AMAZÔNIA SUSTENTÁVEL: OS EMBATES ENTRE A AGRICULTURA “TRADICIONAL” E A FLORESTA

A “invenção” da agricultura foi um dos maiores feitos da humanidade. O renomado escritor, pensador e futurólogo norte-americano Alvin Toffler (1928-2016) chamou esse grande evento, ocorrido entre 12 mil e 10 mil anos atrás, de “Primeira Onda”. Para que todos tenham uma ideia da intensidade e dos impactos provocados pela agricultura na humanidade, a “Segunda Onda”, denominação que foi dada à Revolução Industrial, só se desenrolaria a partir de meados do século XVIII. 

Até o início da produção de alimentos em grande escala nos campos agrícolas, a humanidade vivia num nomadismo interminável, buscando o alimento de cada dia muitas vezes sob risco de vida e sem qualquer certeza de encontrá-lo no dia seguinte. Foi então que, pouco a pouco, populações foram percebendo que era possível cultivar a terra e produzir os preciosos alimentos.  

Ao que tudo indica, essa “invenção” foi fruto do trabalho coletivo de inúmeras gerações de homens e mulheres de regiões como a Mesopotâmia, na Ásia Central, dos Vales dos rios Indus e Ganges, no Subcontinente Indiano, além de grandes rios da China e do Sudeste Asiático. Ao redor dessas áreas de produção agrícola surgiram os primeiros assentamentos humanos permanentes e as primeiras atividades pastoris. 

Há uma característica comum em todos esses locais onde a prática agrícola surgiu e que é fundamental para entendermos a questão da sustentabilidade ambiental na Amazônia – essas eram terras alagáveis, cobertas predominantemente por vegetação arbustiva e com poucas árvores. Sem me prender muito a detalhes, as práticas agrícolas tradicionais dependem de solos livres de árvores e expostos a uma forte luz solar, ou, falando de um jeito mais direto, a agricultura é uma destruidora de florestas

Um sítio histórico importante onde percebemos claramente um dos primeiros grandes embates entre florestas e agricultura foi o antigo Egito, um dos grandes celeiros do mundo antigo. A exemplo das grandes várzeas entre os rios Tigre e Eufrates na Mesopotâmia, o rio Nilo sofria grandes enchentes anuais, que cobriam e fertilizavam grandes extensões de terras ao largo das margens. Quando as águas baixavam, os solos se encontravam cobertos por uma densa camada de sedimentos nutritivos e humus, que passavam a ser trabalhados imediatamente por um grande “exército” de homens e mulheres. 

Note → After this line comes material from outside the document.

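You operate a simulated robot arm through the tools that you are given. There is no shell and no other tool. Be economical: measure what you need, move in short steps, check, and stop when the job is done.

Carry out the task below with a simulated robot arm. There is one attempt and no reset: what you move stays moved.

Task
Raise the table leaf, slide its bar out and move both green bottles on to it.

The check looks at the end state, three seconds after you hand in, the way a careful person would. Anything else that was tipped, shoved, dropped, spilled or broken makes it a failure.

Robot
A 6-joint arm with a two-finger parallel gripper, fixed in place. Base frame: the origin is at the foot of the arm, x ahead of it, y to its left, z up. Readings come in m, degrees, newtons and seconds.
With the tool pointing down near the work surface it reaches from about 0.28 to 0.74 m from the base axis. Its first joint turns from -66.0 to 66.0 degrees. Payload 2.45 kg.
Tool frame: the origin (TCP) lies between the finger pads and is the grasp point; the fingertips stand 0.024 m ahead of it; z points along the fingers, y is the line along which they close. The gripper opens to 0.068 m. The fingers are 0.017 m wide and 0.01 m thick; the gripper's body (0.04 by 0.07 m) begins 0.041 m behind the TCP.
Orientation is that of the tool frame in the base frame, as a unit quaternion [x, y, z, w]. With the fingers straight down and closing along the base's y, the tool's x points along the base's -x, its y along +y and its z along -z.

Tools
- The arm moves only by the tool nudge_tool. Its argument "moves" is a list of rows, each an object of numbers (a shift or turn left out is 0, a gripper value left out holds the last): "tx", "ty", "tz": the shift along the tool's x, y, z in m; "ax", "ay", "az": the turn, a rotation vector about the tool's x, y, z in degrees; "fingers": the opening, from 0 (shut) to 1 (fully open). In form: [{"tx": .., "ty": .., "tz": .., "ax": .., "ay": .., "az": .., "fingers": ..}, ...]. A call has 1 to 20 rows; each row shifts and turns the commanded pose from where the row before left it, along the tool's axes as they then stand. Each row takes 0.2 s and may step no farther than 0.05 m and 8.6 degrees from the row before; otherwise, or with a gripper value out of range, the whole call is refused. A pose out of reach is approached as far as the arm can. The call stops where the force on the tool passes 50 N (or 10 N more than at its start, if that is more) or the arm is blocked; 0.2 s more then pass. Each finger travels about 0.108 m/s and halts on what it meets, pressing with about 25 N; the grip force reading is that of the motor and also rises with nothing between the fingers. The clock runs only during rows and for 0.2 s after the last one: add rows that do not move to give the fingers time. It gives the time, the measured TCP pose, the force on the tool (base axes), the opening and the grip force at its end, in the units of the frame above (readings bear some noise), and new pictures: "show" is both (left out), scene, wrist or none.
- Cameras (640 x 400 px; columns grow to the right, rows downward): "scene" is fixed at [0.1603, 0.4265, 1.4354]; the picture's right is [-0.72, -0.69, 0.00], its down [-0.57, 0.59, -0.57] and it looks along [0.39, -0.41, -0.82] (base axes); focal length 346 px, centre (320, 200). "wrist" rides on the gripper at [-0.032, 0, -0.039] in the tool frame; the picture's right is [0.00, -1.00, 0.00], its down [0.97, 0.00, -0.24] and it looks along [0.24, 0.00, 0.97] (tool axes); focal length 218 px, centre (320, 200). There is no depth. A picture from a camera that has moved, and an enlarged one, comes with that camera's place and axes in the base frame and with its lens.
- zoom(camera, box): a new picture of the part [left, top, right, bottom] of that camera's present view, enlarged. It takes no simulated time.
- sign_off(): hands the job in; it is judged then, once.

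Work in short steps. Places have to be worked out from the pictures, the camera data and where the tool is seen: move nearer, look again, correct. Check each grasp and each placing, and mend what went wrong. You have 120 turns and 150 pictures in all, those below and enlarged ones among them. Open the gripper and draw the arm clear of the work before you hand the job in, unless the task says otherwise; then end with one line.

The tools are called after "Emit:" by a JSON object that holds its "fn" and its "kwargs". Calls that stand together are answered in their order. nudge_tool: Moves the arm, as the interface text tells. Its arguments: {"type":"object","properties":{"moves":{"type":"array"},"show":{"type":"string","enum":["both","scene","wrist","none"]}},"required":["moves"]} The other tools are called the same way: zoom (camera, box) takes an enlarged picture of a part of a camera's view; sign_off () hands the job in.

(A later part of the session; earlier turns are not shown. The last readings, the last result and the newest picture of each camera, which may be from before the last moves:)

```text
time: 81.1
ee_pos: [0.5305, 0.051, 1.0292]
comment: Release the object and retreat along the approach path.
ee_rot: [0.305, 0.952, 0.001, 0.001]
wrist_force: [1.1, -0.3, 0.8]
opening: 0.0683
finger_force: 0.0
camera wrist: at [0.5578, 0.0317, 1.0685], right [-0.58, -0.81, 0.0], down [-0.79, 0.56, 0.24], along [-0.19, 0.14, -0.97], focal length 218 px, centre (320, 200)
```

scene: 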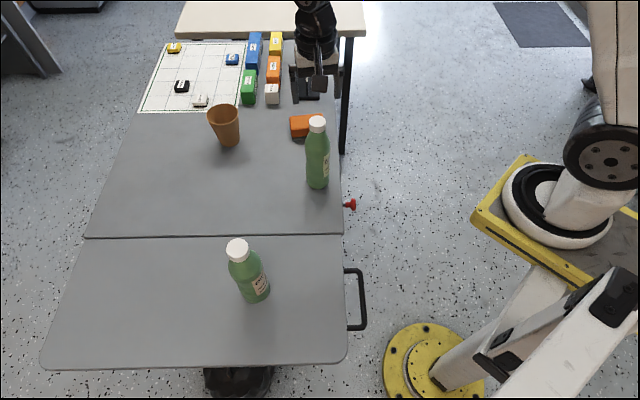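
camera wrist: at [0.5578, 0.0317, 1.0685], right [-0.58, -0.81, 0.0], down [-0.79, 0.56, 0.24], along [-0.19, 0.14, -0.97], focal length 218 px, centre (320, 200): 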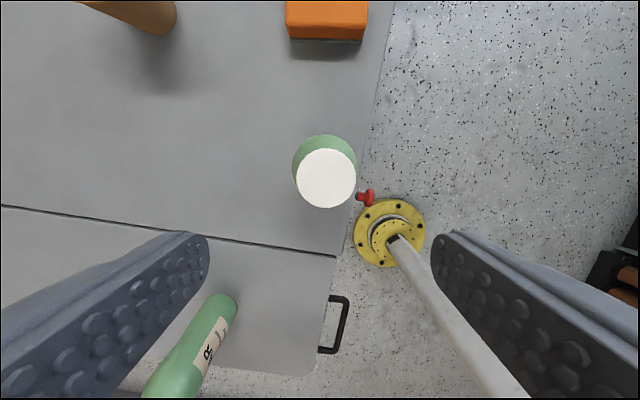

Na região do Delta do Nilo junto ao Mar Mediterrâneo, porém, havia um grande complicador. Nessas férteis terras entre os inúmeros canais do rio Nilo, os solos estavam cobertos por uma densa floresta com aproximadamente 30 mil km², um grave empecilho para a agricultura. O que fazer então? Muito simples – derrubam-se as árvores, cujas madeiras tinham um bom uso na construção civil e na produção de móveis, carroças e embarcações, liberando assim as terras para a implantação de grandes campos agricultáveis. 

Problemas semelhantes foram surgindo em terras da África, da Europa e da Ásia, onde a expansão das práticas agrícolas se deparou com extensas áreas cobertas por florestas. Foi aí que a força dos machados e o poder do fogo se tornaram os grandes aliados dos primitivos agricultores. Todas essas práticas passaram a ser vistas como normais, essenciais e justificáveis para o avanço da humanidade. 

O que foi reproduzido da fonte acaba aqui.